U.S. seaborne imports increased 5.5% in November on a year earlier, Panjiva data shows, the fifth straight increase. This suggests the return-to-growth seen in the value of goods imports seen in October might continue. The fastest growth among major product lines came from furnishings and iron/steel at 6% while auto and parts imports increased 1%. The latter two may act as bait to President-elect Trump’s transitional trade team looking for initial industries to target. Imports of apparel fell 11%, the sixth straight drop. The EU continue to be the biggest contributor to growth at 11%, while China’s exports to the U.S. by sea climbed 5%. Based on year-to-date shipments, total growth for 2016 could be 2.1%.

 

U.S. seaborne import shipments climbed by 5.5% in November on a year earlier, Panjiva data shows, the fifth straight month of rises and at 924,500 the highest for the month since at least 2007. While a slightly slower growth rate than October’s 7.6% it suggests the turnaround in the value of goods imports seen that month, as discussed in Panjiva research of December 6, may continue.

FIVE’S THE MAGIC NUMBER

20161216 US Total

Source: Panjiva

Among major products by volume, furnishings experienced the fastest growth rate at 6.4%, followed closely by iron and steel products (6.3%). The latter have now increased of three months after 16 straight down months, which may suggest that the effectiveness of trade cases is waning. This may have a political consequence given the prominence of steel industry executives in President-elect Trump’s advisory team.

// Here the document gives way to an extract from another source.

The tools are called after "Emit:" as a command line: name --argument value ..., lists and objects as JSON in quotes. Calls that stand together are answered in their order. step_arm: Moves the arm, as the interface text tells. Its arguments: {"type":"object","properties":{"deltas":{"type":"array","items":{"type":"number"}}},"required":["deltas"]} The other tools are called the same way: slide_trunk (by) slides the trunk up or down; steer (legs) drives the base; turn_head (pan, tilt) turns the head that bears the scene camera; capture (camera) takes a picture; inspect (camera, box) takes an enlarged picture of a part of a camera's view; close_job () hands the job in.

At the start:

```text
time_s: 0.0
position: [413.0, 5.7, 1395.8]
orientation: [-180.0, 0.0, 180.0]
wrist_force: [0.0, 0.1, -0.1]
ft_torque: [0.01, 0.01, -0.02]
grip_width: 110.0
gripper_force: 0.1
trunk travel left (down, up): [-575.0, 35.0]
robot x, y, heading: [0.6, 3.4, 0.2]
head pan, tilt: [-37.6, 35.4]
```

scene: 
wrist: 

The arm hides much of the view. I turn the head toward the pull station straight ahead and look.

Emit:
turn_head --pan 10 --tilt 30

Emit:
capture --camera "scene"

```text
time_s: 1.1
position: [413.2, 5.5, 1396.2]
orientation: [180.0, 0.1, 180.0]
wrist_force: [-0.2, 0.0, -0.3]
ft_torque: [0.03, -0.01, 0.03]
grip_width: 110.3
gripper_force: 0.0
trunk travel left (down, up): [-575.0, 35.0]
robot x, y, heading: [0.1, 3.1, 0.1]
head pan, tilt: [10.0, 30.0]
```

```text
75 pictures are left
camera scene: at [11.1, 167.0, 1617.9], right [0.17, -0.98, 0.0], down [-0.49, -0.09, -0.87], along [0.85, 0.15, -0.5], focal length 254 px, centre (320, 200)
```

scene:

Imports of autos and parts continued to grow for a fourth month, but at a slower rate of 1.1%. Nonetheless the auto industry will likely be at the center of any renegotiation of NAFTA given the U.S. runs a deficit in completed autos and a surplus in parts. Among other consumer goods imports of apparel fell 11.1%, the sixth straight drop and the fastest rate of decline since March. This may suggest warm-weather driven sales expectations are leading retailers to be less cautious on running inventories down. Finally, the last major month of toy imports showed a 1.2% drop overall, though as always specific lines will have done well.

TRUMP-BAITING?

20161216 US Products

Data for shipments segmented by HS code for furnishings (HS 9401/3), autos and parts (8703/8), apparel (6110/6204), toys (9504), steel (7304/6/7) and oil (2709) Source: Panjiva

Imports from the European Union once again experienced the fastest rate of growth among the key regions with 11.3% growth on a year earlier, partly reflecting the strength of the dollar, and marking the 11th straight increase. Imports from Asia also recovered, and in particular from China where a 5.0% increase in shipments was the most rapid since February and confirms the broad based nature of China’s export recovery.

ASIA ACCELERATES WHILE EU RETAINS LEAD

20161216 US Countries

Figures shown on basis of trailing three month totals to reduce seasonality in Asia data around holidays Source: Panjiva

The outlook for U.S. trade is slightly less upbeat in terms of industrial items, with the ISM import gauge falling to 50.5% from 52.5% as flagged in Panjiva research of December 1. While still indicating expansion it is a contrast to the overall manufacturing expectations. That would suggest more domestic sourcing than imports.

The outlook for consumer product imports is becoming more upbeat, however, with the University of Michigan survey reaching its highest since January 2015 according to Bloomberg. With 92% of imports normally completed by the end of November, imports year-to-date suggest that total seaborne import growth in 2016 will reach 2.1%, the highest implied rate since May.

ON TRACK FOR 2.1%

20161216 US Outlook

Chart shows sum of imports by month. Gray bar shows average over 2010-2015 Source: Panjiva

 

 

This research was first published in the Panjiva Daily, which features global trade news and data-driven insights and is free for all Panjiva subscribers. To find out more email sales@panjiva.com.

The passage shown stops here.